■ What you have to do:
Take the lines from the beginning of the data below through the line holding "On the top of" and return exactly those.
==== Provided data
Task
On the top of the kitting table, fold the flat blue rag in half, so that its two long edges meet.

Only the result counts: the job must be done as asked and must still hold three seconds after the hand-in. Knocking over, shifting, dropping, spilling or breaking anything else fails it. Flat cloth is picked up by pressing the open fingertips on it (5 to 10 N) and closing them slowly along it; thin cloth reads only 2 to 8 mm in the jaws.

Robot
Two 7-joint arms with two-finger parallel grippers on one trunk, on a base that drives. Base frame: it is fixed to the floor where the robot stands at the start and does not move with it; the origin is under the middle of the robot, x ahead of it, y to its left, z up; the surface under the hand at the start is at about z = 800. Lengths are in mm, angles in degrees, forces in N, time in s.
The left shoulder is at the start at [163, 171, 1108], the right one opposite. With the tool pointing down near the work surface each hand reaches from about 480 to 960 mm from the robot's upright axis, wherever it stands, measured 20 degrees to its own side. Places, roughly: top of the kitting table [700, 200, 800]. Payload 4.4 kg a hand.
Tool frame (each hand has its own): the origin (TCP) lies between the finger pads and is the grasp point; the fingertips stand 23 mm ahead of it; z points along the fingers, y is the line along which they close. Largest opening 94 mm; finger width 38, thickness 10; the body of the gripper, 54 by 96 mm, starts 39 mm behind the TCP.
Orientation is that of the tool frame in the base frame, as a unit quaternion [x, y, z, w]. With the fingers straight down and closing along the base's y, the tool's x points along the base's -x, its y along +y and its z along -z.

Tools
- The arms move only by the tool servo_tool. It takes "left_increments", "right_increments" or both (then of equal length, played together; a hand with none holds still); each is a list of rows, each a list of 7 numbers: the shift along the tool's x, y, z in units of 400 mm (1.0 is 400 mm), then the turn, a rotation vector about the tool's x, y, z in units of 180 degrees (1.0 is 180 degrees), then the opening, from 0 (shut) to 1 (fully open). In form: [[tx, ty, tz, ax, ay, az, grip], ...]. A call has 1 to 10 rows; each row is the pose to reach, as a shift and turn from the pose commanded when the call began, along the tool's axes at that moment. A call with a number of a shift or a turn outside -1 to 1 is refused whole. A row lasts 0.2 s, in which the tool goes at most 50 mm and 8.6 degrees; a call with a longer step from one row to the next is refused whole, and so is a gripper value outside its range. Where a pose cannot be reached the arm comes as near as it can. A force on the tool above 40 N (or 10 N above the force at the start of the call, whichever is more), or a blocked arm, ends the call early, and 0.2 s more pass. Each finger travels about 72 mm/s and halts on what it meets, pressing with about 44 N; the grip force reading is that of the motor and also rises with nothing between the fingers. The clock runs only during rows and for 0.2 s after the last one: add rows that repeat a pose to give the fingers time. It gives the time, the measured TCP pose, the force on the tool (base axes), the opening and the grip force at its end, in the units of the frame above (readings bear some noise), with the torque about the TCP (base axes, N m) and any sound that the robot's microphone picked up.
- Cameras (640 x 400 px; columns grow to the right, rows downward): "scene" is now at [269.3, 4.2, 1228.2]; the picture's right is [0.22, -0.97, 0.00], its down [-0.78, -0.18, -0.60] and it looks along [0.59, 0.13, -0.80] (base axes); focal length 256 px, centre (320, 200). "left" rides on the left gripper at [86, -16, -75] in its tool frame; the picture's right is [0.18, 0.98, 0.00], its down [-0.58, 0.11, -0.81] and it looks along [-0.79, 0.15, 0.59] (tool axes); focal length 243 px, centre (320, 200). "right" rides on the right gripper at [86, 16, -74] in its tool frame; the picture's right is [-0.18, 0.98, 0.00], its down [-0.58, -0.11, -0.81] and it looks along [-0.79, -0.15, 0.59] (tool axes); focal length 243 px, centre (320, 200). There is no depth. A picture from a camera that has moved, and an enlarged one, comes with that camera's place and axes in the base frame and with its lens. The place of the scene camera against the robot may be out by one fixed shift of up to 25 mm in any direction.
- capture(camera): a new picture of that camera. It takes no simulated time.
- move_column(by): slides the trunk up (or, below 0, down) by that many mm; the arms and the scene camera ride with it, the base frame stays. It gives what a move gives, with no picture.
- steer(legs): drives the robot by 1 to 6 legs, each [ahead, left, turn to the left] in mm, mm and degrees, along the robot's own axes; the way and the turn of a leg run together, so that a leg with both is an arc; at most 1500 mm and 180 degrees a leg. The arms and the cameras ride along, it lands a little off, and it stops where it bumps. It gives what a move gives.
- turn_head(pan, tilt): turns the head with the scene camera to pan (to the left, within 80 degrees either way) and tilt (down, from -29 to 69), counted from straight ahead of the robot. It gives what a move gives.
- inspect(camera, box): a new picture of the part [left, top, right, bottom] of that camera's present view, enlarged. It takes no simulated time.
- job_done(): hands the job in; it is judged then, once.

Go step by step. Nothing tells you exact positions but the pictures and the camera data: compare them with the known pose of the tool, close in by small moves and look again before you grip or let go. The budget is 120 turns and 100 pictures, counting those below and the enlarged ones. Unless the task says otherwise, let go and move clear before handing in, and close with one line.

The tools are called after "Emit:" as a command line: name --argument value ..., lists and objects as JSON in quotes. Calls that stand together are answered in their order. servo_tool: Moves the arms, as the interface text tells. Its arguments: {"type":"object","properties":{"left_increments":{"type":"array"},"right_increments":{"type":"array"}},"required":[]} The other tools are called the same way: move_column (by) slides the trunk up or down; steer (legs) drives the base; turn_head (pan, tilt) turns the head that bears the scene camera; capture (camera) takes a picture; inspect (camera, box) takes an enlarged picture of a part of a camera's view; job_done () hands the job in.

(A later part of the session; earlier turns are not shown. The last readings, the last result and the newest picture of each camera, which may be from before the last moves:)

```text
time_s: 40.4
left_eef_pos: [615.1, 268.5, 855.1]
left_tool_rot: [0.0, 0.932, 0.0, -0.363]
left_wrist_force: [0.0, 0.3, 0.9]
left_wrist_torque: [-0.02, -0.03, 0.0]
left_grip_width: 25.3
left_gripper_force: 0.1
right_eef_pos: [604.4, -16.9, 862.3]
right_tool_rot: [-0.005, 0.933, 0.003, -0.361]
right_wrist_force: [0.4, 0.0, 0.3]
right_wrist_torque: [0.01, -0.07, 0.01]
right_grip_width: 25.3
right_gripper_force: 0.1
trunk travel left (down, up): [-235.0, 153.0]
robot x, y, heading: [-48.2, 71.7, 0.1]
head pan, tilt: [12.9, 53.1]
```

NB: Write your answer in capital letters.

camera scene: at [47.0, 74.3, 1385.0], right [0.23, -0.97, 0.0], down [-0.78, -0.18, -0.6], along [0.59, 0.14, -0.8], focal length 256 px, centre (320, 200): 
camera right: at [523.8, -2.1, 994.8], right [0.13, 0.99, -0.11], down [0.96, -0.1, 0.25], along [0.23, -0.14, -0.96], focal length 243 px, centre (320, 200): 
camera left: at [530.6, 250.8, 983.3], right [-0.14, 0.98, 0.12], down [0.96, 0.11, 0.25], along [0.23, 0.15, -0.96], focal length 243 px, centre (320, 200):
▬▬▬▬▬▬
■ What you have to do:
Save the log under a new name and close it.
========
■ Response for this exercise:
Task
On the top of the kitting table, fold the flat blue rag in half, so that its two long edges meet.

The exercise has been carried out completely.